The Gemara cites another halakha taught by Ulla, citing Rabbi Elazar: And Ulla says that Rabbi Elazar says: With regard to a male firstborn child who was mauled by an animal within thirty days of his birth and died, one is not required to redeem him, as the requirement to do so, by paying five sela to a priest, applies only once the child is thirty days old (see Numbers 18:15–16).

And similarly, Rami bar Ḥama taught a baraita: Since it is stated: “Yet you shall redeem” (Numbers 18:15), one might have thought that even if a male firstborn child was mauled by an animal within thirty days of his birth one should redeem him. Therefore, the verse states “yet you shall redeem”; the addition of the word “yet” serves to differentiate and limit the requirement to redeem the firstborn male.

The Gemara cites another halakha taught by Ulla, citing Rabbi Elazar: And Ulla says that Rabbi Elazar says: A large animal, such as a cow or a horse, is acquired by the buyer pulling the animal.

The Gemara asks: But didn’t we learn in a mishna (Kiddushin 25b): A large animal is acquired by passing the reins of the animal to the buyer? The Gemara explains: Rabbi Elazar states his opinion in accordance with the opinion of that tanna, i.e., the Rabbis, as it is taught in a baraita: And the Rabbis say: This and that, i.e., both large and small animals, are acquired through the buyer pulling the animal. Rabbi Shimon says: This and that are acquired through the buyer lifting the animal.

The Gemara cites another halakha taught by Ulla, citing Rabbi Elazar: And Ulla says that Rabbi Elazar says: With regard to brothers who divide the estate they inherited, the court appraises whatever clothes are upon them if those clothes came from, or if they were purchased with money from, the deceased’s estate, and that sum is considered part of the portion they receive. But the court does not appraise whatever is upon their sons and daughters. In order to save the children from the humiliation of having to appear in court, the brothers waive their rights to the clothes the children are wearing.

Rav Pappa said: Sometimes, it does not even appraise whatever is upon the brothers. You find such a case with the eldest brother where the other brothers waive their rights to the value of his clothes, as it is beneficial for them to have the eldest brother appear well dressed in order that when he represents their interests in dealings with others, his words will be listened to and respected.

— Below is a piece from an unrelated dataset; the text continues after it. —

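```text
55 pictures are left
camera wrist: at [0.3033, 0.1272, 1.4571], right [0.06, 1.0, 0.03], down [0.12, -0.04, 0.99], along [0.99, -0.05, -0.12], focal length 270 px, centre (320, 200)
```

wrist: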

The Gemara cites another halakha taught by Ulla, citing Rabbi Elazar: And Ulla says that Rabbi Elazar says: In the case of a bailee who conveyed a deposit that was entrusted to him to another bailee, the first bailee is exempt for any occurrence for which he would have been exempt had he kept the deposit with him. The Gemara adds: And it is not necessary to state this in the case of an unpaid bailee who conveyed a deposit to a paid bailee, thereby increasing the level of its safeguarding, since the paid bailee has a greater level of accountability than an unpaid bailee. Rather, this is the halakha even in a case of a paid bailee who conveyed a deposit to an unpaid bailee, thereby decreasing the level of its safeguarding. In this case, the first bailee is exempt for any occurrence for which he would have been exempt had he kept the deposit with him, because he conveyed it to a mentally competent person and thereby fulfilled his responsibility to ensure the deposit is safeguarded.

Rava said: With regard to a bailee who conveyed a deposit to another bailee, the first bailee becomes liable to pay for any loss to the item, even for mishaps for which he would not have been liable had he kept the deposit with him. The Gemara adds: And it is not necessary to state this in a case of a paid bailee who conveyed a deposit to an unpaid bailee, thereby decreasing the level of its safeguarding. Rather, this is the halakha even in the case of an unpaid bailee who conveyed a deposit to a paid bailee, thereby increasing the level of its safeguarding; he is liable.

The reason he is liable is that the owner of the deposit can say to him: You are credible to me with regard to taking an oath, but this other bailee, to whom you conveyed my item, is not credible to me with regard to taking an oath. If an occurrence for which a bailee does not carry liability occurs, damaging the deposit, in order to release himself from an obligation to pay the bailee must take an oath to the item’s owner that none of the types of occurrences for which he bears liability occurred. Rava rules that the owner is required to accept an oath only from the bailee with whom he entrusted his item, but not from anyone else. Accordingly, since the first bailee was not present when the event occurred, he is unable to attest to what happened, and even if the second bailee takes an oath to that effect, the owner is not expected to accept his oath. Consequently, the first bailee bears full liability for any loss.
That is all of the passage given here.